Syrah is one of the noble varieties. It has so much to offer – brilliant color, fruit and floral flavors, elegant aromas, and deep and complex structure. But Syrah’s nobility can be hard to coax out, as it is prone to reduction.
What is reduction? Reduction produces off-odors by facilitating the formation of sulfur compounds during fermentation. These compounds are formed from precursor molecules that are naturally in the juice – like cysteine and S – methyl methionine. In trace amounts, these compounds can add complexity to the wine. However, stressful ferments caused by a lack of oxygen or nutrient deficiency will produce excess quantities of these compounds, leaving the wine smelling of cabbage, rotten egg, or road tar.
Dimethyl sulfide (DMS) is one of the molecules that can be formed during fermentation. Unfortunately, the precursor to DMS is particularly abundant in Syrah, which is why successful vinification of this varietal can be tricky. Syrah, perhaps more than any other variety, requires careful attention to oxygen management throughout vinification, aging, and bottling.

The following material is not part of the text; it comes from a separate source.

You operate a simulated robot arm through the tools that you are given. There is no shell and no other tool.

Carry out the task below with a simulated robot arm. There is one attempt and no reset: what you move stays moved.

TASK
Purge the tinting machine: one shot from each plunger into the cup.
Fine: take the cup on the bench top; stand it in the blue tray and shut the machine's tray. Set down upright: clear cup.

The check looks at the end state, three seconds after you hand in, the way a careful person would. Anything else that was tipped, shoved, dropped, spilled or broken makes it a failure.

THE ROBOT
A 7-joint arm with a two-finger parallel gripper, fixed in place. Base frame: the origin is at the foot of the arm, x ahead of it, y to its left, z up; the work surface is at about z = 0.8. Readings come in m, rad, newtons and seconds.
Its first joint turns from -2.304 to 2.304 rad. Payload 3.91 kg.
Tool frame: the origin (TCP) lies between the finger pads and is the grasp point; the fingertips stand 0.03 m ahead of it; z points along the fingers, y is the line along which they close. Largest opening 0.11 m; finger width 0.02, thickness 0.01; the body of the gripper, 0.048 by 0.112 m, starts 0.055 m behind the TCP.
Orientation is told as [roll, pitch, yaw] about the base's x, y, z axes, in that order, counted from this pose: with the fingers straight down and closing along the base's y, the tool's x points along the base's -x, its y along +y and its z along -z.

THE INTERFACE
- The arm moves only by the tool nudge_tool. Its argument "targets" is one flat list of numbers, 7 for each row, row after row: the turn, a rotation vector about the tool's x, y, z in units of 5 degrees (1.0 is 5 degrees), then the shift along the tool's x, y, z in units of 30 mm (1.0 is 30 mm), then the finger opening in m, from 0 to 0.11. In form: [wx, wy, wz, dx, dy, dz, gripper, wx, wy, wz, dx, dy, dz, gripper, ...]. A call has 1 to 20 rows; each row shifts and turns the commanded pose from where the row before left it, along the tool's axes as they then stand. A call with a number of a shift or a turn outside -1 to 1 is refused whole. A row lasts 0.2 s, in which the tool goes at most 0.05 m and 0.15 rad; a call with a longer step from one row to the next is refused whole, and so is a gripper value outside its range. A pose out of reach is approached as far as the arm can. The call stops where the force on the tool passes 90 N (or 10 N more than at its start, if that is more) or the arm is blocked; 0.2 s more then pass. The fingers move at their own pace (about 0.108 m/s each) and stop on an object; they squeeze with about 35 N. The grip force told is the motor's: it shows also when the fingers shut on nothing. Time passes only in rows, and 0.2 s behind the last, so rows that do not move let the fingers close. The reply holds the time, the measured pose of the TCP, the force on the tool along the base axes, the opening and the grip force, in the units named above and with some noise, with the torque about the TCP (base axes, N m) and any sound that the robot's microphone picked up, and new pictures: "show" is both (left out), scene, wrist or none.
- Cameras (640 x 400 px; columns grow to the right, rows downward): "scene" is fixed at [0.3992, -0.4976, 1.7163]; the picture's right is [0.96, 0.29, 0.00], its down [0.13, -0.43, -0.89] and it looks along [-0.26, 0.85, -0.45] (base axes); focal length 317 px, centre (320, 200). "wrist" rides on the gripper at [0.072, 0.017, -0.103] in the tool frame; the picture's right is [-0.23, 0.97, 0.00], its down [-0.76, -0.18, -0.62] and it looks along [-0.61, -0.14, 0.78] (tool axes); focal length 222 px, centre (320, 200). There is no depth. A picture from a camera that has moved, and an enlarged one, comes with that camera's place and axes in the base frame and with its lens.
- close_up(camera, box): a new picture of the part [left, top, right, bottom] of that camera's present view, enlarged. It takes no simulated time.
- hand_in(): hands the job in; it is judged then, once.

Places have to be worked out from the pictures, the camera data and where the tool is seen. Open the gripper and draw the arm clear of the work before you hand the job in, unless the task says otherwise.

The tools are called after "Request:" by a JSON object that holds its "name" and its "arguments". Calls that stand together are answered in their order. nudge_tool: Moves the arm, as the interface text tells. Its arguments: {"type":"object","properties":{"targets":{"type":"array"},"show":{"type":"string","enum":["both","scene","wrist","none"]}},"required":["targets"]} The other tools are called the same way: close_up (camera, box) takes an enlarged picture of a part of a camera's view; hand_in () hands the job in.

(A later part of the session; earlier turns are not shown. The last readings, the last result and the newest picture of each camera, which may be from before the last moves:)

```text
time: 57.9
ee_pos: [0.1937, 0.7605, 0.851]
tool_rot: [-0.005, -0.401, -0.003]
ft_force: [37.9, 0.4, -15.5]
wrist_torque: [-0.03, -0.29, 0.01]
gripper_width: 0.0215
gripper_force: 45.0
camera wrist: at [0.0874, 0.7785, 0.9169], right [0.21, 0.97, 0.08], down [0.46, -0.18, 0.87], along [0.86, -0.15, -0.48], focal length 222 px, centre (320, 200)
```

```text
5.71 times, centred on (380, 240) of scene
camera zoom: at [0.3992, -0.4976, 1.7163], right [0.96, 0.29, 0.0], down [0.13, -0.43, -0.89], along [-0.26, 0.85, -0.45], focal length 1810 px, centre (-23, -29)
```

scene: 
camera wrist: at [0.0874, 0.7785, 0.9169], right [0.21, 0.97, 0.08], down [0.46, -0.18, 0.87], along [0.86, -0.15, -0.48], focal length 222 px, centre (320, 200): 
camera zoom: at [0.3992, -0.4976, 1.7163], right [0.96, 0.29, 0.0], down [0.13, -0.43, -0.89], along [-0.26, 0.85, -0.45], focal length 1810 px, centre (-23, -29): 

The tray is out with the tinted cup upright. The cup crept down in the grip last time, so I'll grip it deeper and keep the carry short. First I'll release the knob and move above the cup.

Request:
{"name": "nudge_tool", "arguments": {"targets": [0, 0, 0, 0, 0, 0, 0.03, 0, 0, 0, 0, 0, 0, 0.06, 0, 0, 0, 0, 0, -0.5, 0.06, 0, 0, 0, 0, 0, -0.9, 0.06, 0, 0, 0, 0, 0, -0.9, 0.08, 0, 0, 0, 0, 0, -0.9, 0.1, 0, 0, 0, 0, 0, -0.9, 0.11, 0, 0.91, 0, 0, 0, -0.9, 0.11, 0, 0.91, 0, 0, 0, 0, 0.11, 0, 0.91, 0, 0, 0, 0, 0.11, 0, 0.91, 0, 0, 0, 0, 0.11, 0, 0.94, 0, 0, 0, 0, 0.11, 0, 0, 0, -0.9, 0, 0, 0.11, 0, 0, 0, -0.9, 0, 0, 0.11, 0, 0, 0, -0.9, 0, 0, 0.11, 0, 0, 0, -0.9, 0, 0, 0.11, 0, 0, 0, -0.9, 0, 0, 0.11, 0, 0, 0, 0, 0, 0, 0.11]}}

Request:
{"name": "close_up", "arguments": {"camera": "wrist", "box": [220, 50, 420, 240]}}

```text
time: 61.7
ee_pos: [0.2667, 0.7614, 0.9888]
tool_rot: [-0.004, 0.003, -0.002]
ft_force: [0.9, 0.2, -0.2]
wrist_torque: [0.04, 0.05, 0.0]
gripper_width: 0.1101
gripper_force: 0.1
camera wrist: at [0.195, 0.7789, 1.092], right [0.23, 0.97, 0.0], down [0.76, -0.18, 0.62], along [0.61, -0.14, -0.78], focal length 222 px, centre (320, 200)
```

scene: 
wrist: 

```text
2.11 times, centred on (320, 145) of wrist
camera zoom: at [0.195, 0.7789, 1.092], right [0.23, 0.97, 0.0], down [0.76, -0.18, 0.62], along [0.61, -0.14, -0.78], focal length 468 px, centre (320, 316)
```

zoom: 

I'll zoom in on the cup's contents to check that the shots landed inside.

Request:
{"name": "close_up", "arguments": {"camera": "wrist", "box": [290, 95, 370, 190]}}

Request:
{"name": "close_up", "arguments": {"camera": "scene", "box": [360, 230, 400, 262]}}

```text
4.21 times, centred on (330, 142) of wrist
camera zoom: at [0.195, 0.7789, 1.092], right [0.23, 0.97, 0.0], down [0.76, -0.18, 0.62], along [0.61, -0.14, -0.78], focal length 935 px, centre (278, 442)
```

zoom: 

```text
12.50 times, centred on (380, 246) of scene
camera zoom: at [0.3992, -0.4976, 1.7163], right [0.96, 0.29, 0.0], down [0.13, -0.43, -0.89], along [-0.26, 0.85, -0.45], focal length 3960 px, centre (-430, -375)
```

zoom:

Oxygenation is critical for inhibiting reduction during fermentation. In addition to creating a less stressful environment for the yeast, oxygen converts wine polyphenols to quinones – molecules that trap the sulfurous compounds and remove their odor. Polyphenols are compounds like anthocyanins (responsible for the color of the wine) and tannins. Too little oxygen and there won’t be enough quinones to do the job; too much oxygen and the wine can oxidize. Proper oxygen management is a careful balance between reduction and oxidation – a dance that is aided by science but perfected with practice.

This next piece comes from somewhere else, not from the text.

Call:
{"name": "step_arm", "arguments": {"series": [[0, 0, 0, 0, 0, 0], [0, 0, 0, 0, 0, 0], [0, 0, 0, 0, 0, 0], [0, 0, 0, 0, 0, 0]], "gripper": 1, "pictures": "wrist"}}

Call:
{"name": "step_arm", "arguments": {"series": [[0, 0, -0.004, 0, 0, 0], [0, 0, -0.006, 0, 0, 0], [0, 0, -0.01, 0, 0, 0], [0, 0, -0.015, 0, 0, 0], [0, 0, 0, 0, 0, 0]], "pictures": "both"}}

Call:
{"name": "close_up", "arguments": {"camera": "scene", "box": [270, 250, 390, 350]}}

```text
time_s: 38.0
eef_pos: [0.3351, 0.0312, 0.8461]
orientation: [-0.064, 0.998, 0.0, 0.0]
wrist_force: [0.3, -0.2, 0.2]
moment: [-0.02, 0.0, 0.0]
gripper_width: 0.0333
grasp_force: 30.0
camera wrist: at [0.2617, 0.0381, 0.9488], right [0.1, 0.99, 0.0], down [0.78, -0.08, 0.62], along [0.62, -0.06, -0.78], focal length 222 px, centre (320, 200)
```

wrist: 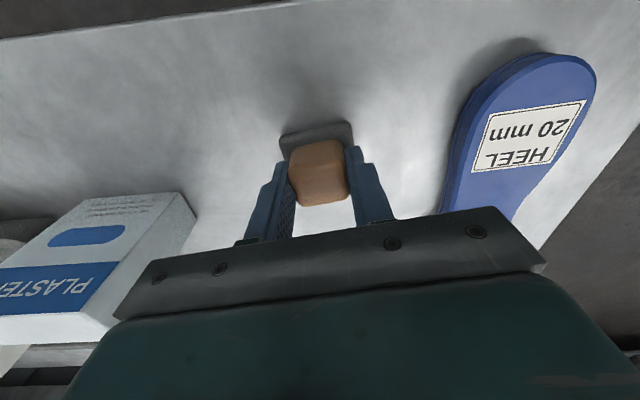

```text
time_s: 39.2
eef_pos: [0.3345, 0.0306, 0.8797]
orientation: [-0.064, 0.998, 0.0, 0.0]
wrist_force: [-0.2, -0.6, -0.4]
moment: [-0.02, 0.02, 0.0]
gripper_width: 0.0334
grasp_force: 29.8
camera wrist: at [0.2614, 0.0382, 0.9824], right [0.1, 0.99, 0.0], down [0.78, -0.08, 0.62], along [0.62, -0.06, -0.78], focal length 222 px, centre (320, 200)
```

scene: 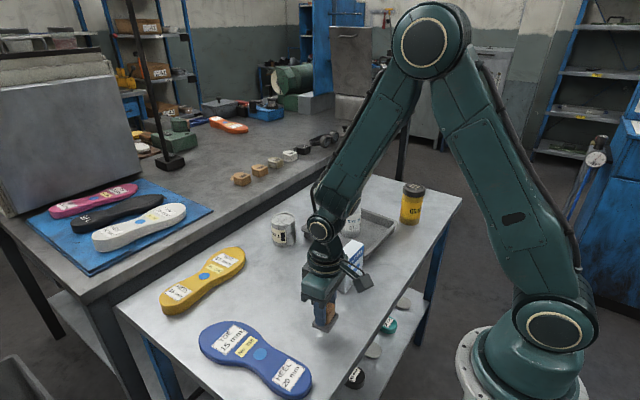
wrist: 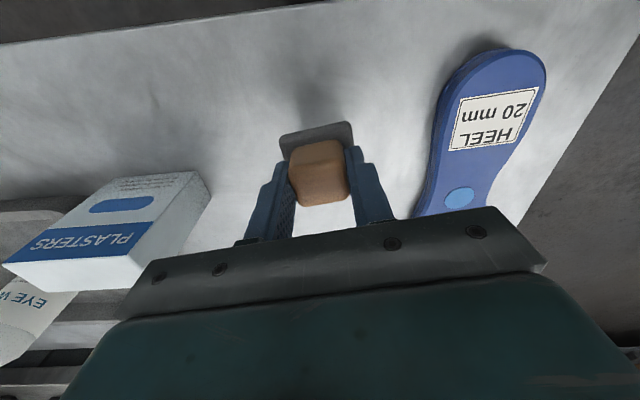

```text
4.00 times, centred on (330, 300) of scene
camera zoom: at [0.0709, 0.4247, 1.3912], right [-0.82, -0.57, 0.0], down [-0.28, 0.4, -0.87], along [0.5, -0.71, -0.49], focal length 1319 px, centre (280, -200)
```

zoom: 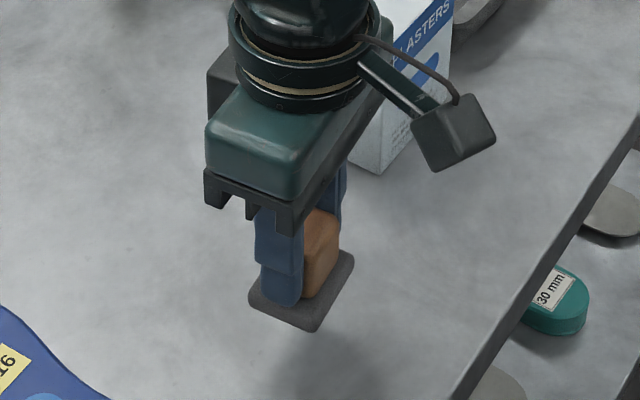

We ferment Syrah in open bins and compliment vigorous punch downs with once per day aerative pump overs using an oxygen sparger on the nozzle. By encouraging oxygenation in our Syrah during the most active period of fermentation we aren’t compromising color or sensory characteristics of the wine.

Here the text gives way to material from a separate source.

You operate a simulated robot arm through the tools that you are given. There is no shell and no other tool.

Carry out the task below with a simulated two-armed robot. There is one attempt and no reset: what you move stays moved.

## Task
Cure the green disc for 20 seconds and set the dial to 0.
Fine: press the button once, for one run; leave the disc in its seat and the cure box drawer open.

Oxygen management does not end with fermentation. Sulfurous product precursors remain at some level in the wine. We take care to avoid reductive conditions that might lead to their formation during aging. First, we store the pressed wine in steel tanks and allow the heavy lees (dead yeast) time to settle to the bottom. Only then is the wine transferred to the barrel. Second, we avoid the formation of a fine lees bed in the barrel by an early first racking after about three months. This is the opposite of Chardonnay, where resting on the lees is a Burgundian tradition.
Our understanding of Livermore Valley Syrah improves with each vintage, and so, too, does our practice of oxygen management. I think this understanding shows with each vintage, none more than in our 2017 Founder’s Syrah, which will be released later this month. I believe this is the closest we have come to that perfect balance of fruit and complexity and shows the true potential of Livermore Valley Syrah.